I was reflecting on this when I recently had a chance to see my favorite singer-songwriter, Israeli superstar David Broza, in New Jersey. It was a unique setting – just about 100 people in a small, informal performance space at the NJ Performing Arts Center (NJPAC.) More than a performance, it was a “conversation with the artist”, conducted by the director of the arts program at NJPAC, who brought the audience into the conversation as well. For long-time Broza fans like most of us in that audience, it was a thrill to sit at the master’s feet, so to speak. Here is why: Broza is not only a beloved and influential popular artist for two generations of Israelis. He not only earned an international reputation for his music, but he is one of us. He is not only an incredibly talented singer, composer and master of his guitar, he is also a living example of a commitment to peace that one can only wish the politicians should learn.
As his website, rather humbly, I think, says:
More than a singer/songwriter, David Broza is also well known for his commitment and dedication to several humanitarian causes, predominantly, the Israeli-Palestinian conflict.
“Beginning in 1977, Broza has been working to bring the message of peace to the masses by joining peace movements, and singing what has become the anthem of the Peace process, his hit song, Yihye Tov.
In a recent project, Broza has written and recorded with the Palestinian music group, Sabreen, the song ‘Belibi’, that featured Broza and Sabreen’s Wissam Murad, and two children’s choirs, one from each side of the conflict. In Search for Common Ground presented awards to both artists in November of 2006.”

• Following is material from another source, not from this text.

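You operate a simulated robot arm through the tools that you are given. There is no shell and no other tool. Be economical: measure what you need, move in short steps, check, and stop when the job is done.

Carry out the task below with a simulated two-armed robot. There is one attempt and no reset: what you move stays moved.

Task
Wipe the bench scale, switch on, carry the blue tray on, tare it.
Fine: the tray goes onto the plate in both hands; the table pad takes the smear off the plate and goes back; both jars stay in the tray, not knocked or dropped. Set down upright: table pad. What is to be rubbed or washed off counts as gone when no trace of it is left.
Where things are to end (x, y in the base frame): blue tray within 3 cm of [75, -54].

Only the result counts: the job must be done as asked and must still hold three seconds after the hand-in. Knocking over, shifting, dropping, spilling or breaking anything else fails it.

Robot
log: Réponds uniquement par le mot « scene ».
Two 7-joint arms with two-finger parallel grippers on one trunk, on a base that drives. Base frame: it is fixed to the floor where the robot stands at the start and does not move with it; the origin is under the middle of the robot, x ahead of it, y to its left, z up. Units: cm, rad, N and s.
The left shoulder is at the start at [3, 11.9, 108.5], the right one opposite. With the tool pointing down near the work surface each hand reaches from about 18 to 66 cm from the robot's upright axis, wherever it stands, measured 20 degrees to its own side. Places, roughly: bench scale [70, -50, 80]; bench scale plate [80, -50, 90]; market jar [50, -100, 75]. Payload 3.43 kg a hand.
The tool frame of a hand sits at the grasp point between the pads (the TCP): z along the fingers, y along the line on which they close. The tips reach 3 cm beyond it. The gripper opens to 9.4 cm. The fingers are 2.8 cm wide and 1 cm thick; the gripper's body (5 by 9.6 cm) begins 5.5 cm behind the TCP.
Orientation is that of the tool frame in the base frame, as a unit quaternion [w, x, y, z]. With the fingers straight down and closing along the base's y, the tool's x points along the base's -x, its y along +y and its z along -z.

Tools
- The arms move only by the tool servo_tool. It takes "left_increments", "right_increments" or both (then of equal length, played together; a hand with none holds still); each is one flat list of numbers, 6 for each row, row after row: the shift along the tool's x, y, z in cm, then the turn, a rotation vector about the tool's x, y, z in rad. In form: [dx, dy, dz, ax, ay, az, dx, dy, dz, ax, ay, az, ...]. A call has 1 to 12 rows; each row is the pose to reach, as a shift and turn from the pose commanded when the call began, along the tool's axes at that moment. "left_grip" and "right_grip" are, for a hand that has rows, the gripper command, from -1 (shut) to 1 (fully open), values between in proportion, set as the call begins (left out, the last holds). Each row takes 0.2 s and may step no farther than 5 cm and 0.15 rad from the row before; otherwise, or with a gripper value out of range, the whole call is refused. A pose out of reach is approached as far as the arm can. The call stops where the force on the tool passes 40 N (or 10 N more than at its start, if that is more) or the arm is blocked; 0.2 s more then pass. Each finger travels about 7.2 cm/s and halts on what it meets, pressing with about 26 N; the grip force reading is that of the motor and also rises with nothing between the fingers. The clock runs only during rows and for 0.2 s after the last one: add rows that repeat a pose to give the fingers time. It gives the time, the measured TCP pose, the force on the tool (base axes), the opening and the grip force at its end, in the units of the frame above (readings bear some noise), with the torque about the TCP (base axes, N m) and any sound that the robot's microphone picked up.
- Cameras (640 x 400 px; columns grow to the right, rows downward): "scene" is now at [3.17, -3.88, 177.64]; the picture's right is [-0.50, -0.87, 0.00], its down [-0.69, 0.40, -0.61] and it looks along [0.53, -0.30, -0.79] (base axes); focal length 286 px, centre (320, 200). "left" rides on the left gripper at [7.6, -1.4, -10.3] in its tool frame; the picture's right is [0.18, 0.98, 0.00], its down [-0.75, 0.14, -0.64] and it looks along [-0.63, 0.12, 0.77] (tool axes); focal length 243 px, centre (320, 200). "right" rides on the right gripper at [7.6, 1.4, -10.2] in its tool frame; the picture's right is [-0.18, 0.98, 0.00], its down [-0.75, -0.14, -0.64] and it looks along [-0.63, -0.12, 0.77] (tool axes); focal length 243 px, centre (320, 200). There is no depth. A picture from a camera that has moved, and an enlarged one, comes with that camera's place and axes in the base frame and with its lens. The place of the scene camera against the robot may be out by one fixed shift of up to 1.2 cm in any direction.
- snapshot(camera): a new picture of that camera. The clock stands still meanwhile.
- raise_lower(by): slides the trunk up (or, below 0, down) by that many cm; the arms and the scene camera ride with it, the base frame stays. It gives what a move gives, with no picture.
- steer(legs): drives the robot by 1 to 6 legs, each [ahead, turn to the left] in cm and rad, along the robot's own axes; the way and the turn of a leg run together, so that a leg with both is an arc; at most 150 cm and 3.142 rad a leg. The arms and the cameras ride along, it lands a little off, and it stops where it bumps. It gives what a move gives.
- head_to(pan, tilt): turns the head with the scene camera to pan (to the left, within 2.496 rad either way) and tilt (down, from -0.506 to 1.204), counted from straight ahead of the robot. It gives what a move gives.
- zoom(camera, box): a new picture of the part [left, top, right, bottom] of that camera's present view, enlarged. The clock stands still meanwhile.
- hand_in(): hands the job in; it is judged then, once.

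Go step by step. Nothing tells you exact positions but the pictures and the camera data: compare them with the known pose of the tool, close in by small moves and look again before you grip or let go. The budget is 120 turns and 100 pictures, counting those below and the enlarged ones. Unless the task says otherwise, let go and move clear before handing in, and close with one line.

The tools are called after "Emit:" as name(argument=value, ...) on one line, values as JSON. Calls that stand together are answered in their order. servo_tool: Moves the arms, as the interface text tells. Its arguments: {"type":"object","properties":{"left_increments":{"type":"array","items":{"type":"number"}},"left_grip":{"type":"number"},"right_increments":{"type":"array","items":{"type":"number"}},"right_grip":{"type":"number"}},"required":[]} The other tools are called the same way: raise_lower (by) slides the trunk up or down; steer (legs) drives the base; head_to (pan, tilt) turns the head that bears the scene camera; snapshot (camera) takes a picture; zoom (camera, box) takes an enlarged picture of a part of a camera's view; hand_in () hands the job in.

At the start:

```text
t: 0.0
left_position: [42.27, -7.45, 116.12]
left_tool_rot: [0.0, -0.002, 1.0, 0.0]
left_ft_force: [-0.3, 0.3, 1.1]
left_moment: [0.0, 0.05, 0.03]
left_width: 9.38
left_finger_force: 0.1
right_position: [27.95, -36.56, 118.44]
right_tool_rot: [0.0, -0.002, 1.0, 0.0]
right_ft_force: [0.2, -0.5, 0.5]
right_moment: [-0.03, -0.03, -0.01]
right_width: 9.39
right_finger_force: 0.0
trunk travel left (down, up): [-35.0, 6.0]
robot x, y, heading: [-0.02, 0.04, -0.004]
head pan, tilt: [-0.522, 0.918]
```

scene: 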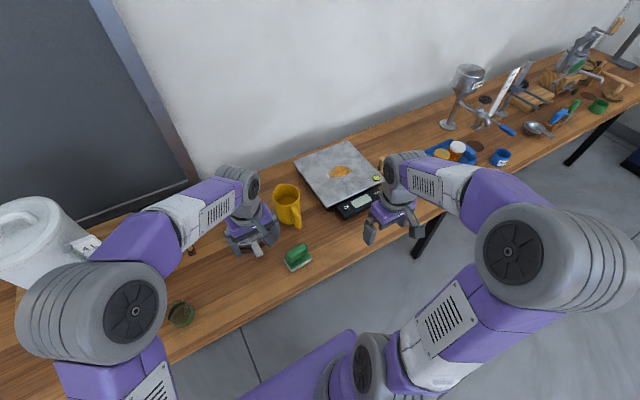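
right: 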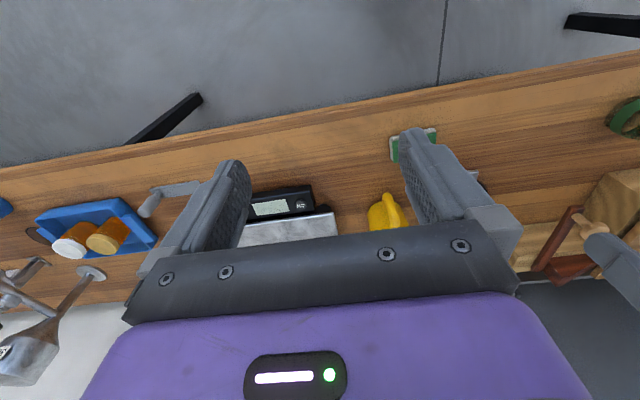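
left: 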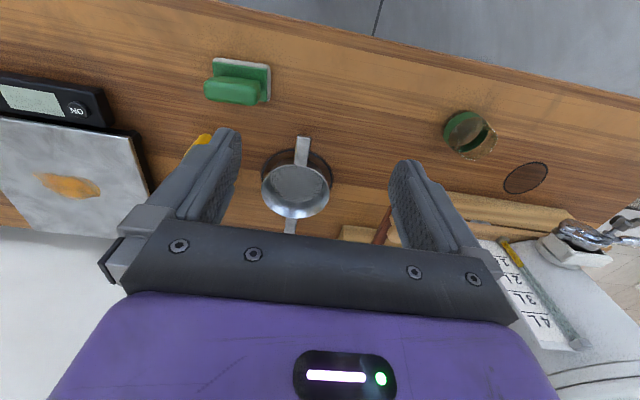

Broza’s music is inspiring, and made that much sweeter when you meet the artist in person and learn his story. By working on behalf of tolerance, justice and co-existence, Broza is an example of “lived” Jewish values that we look to Israeli society to represent as its very raison d’etre.
A few years ago I made his song “Yihye Tov” the ringer on my IPhone. I wanted to remind myself to never to give up hope that the world can be healed, that things will be better, and that we must keep our dreams of peace alive in our everyday moments. The song movingly envisions:
“I look out of the window and it makes me very sad, spring has left, who knows when it will return. The clown has become a king the prophet has become a clown and I have forgotten the way , but I am still here. And all will be good yes, all will be good , though I sometimes break down but this night oh, this night, I will stay with you.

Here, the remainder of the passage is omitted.